O livro História Econômica do Brasil,
como sugere o nome, é uma obra cujo referencial
teórico é o marxismo, história
econômica. A abordagem da obra é
ampla, desde o início da colonização
até o século XX (1970). A tese
central de Caio Prado Júnior está
em sua afirmação de que houve
um sistema colonial brasileiro, sistema de moldes
pré-capitalistas - modo de produção
pré-capitalista -, ao qual se refere
como “velho sistema” que durou do início
da colonização até o final
da Segunda Guerra Mundial. No pós-Guerra
o país mergulhou definitivamente no sistema
capitalista. As forças capitalistas já
haviam surgido no período anterior, principalmente
entre os grandes cafeicultores paulistas, o
autor lembra que as elites emergidas nos períodos
anteriores, tais como os senhores do engenho
e os grandes mineradores que acumularam grande
riqueza, não souberam discernir o novo
momento e, portanto, tornaram-se os grandes
opositores das transformações
que a nova elite necessitava, estes antigos
senhores, segundo o autor representam até
nossos dias as forças de oposição
a qualquer tentativa de transformação
de que o país necessita. Outro problema
enfrentado para que houvesse um desenvolvimento
econômico nacional foi a dependência
dos mercados e do capital externo, o que fez
com que nossa economia fosse sempre periférica.
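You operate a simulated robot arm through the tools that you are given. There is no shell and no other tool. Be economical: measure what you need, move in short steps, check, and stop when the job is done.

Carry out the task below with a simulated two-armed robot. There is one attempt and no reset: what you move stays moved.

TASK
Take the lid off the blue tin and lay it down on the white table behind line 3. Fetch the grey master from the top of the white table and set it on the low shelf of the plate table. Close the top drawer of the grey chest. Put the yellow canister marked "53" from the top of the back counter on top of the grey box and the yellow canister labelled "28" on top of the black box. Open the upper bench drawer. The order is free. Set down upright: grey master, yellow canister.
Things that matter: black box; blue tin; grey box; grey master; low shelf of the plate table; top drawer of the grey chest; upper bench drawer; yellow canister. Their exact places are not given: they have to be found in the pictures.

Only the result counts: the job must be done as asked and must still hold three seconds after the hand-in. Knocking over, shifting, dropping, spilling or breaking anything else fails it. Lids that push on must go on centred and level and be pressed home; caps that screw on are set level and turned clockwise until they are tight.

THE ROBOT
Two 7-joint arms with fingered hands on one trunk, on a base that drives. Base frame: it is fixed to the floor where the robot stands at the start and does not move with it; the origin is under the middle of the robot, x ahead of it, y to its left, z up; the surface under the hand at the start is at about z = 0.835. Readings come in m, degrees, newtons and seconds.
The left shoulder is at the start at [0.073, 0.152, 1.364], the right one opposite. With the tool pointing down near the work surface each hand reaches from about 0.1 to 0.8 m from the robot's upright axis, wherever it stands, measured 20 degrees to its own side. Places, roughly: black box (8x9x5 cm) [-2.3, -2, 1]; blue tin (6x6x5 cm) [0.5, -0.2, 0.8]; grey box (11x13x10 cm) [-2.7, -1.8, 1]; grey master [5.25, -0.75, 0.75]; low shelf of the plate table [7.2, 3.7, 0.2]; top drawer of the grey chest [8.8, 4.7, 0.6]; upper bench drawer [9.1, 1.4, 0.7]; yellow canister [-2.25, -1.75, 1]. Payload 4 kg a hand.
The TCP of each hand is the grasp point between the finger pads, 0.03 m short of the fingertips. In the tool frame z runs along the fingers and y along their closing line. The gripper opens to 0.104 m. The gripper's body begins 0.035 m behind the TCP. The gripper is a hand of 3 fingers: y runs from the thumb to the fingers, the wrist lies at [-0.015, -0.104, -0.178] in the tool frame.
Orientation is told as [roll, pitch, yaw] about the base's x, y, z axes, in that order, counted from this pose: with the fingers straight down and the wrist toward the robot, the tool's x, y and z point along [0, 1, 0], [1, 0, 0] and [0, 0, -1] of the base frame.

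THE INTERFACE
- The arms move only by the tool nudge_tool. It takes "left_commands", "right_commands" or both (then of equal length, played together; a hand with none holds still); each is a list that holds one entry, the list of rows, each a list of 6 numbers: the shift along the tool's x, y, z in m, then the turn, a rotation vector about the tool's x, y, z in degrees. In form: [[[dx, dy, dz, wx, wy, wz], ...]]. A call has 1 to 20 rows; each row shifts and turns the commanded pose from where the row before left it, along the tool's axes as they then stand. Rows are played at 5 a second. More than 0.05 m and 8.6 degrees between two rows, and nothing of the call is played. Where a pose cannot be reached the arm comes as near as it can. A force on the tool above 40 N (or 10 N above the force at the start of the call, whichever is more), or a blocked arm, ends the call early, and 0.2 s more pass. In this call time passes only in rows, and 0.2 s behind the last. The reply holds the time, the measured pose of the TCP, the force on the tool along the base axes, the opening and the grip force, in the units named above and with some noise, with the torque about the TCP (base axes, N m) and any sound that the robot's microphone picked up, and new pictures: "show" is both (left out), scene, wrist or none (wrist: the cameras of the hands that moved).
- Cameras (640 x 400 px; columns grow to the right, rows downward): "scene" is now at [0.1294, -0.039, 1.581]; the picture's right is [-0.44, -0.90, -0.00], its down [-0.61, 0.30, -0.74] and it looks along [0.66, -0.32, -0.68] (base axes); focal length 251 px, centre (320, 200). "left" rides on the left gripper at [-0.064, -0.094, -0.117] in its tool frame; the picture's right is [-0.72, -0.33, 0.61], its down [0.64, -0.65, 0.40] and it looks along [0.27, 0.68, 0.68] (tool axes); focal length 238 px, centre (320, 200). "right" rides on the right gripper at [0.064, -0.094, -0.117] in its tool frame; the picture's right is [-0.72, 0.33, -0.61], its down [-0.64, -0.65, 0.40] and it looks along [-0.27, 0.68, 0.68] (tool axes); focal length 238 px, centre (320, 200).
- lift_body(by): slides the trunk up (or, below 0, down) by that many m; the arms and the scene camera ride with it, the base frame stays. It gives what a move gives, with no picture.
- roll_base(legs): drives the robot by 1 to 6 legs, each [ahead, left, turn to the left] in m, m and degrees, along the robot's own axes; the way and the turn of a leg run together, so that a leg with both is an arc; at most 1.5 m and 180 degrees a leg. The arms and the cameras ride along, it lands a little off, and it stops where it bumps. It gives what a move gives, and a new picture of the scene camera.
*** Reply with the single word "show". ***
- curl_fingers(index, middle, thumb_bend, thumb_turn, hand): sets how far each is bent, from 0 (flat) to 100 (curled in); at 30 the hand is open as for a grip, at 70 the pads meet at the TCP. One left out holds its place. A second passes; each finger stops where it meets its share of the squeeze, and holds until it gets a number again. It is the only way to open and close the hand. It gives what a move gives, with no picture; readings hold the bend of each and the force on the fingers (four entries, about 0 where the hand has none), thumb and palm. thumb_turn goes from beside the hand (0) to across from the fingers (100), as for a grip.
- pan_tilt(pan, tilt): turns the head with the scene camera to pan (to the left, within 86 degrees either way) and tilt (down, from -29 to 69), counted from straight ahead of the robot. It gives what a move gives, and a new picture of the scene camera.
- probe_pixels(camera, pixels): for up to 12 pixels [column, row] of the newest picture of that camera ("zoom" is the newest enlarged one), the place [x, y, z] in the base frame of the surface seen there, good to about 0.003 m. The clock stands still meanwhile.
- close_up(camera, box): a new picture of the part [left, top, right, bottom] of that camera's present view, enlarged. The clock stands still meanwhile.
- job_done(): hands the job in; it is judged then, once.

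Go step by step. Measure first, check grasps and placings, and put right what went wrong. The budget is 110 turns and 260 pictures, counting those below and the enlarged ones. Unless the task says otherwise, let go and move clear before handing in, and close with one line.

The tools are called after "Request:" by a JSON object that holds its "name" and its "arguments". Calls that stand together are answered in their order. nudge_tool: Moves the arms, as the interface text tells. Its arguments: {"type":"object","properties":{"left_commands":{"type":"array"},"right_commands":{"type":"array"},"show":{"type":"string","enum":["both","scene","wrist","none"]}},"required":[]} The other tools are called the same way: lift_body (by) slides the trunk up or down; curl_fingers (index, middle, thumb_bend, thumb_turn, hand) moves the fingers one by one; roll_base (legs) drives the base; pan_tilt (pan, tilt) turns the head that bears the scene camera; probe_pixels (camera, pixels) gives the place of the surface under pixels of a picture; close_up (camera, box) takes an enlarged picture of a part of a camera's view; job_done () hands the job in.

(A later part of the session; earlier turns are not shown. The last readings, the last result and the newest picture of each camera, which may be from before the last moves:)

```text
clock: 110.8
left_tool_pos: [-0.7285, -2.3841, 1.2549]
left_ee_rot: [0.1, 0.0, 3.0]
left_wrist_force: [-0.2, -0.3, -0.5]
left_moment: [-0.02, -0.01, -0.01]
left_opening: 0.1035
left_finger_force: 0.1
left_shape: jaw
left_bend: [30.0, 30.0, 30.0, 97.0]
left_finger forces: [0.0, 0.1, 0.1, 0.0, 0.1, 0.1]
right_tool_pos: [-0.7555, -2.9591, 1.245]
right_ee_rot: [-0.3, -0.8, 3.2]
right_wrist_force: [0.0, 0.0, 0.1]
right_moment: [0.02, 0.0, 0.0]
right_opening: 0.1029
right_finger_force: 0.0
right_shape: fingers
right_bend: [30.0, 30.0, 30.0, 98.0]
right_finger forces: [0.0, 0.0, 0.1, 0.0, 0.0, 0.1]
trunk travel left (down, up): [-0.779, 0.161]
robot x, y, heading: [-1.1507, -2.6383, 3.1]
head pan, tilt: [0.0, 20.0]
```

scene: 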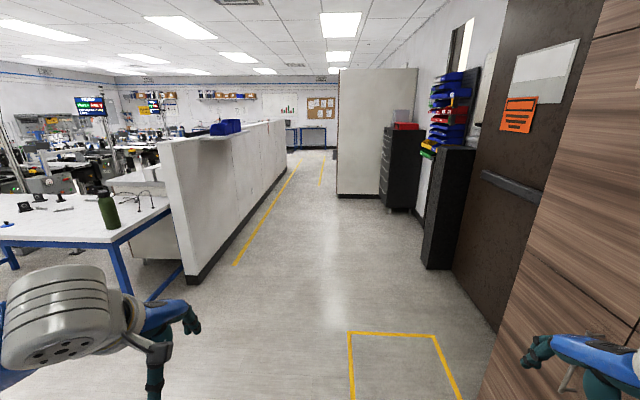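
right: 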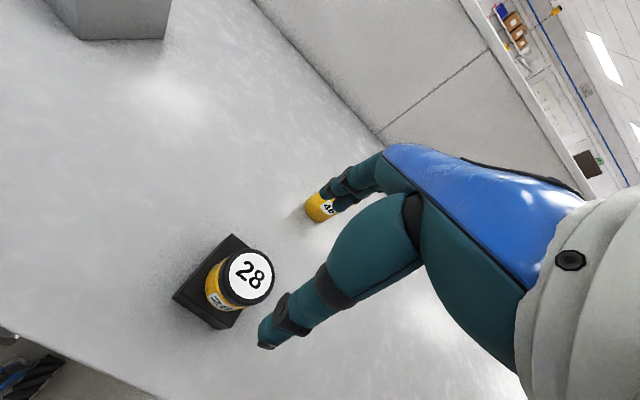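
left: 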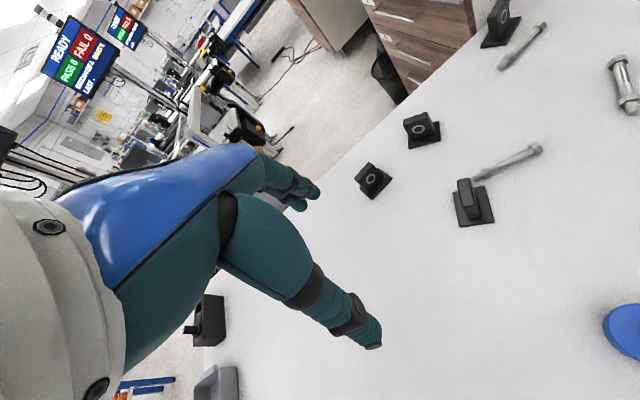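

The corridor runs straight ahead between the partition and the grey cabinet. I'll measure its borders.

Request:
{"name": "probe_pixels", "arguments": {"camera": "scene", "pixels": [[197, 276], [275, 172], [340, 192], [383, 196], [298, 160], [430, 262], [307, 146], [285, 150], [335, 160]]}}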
História Econômica do Brasil
Caio Prado inicia a obra descrevendo as características
geográficas do Brasil e do caráter
inicial da formação econômica
brasileira, a extração do Pau-Brasil,
e do contexto econômico internacional,
o capitalismo comercial e a expansão
marítima. O inicio da colonização
brasileira é associada ao novo momento
vivido pelo despertar do capital mercantil na
Europa. A extração de matéria-prima
do solo colonial atendia as necessidades comerciais
européias. O “descobrimento” da América
pelos europeus e a conquista de colônias
na Ásia inauguraram um novo momento histórico:
o Antigo Sistema Colonial. Por “sistema colonial”,
o autor esta se referindo a um sistema pré-capitalista
de produção, onde há um
Estado forte e centralizador que atende aos
interesses da burguesia mercantil local e a
colônia de exploração que
fornece as matérias-primas necessárias
aos interesses comerciais da metrópole.
Caio Prado Júnior ao se referir ao sistema
econômico colonial se refere a um sistema
próprio que, apesar de ligado ao capitalismo,
é independente dele, trata-se de um sistema
que cria as bases para o sistema capitalista
emergente, é por tanto, um modo de produção
independente do capitalismo.
Caio Prado Junior passa a descrever o povoamento
colonial, afirmando que inicialmente o povoamento
da América não é interessante.
Os interesses europeus no continente são
estritamente comercias.
“Nestas condições, ‘colonizar’
ainda era entendido como aquilo que dantes se
praticava; fala-se em colonização,
mas o que o termo envolve não é
mais que o estabelecimento de feitorias comerciais”
(p. 16).
Esta
afirmação é de comum acordo
com a de Celso Furtado em Formação
Econômica do Brasil de que a ocupação
da colônia atendia a uma necessidade expansionista
do capital comercial europeu. A decadência
da exploração de matéria-prima,
principalmente no que se refere ao Pau-Brasil,
foi rápida e teve como principal motivo
o esgotamento das reservas naturais.
Caio Prado Júnior descreve as características
da ocupação do território,
que ocorre a partir do litoral. O interior continua
hostil e economicamente desinteressante. A economia
passa a ser ligada às plantações
de açúcar, produto com grande
mercado na Europa, e a agricultura de subsistência.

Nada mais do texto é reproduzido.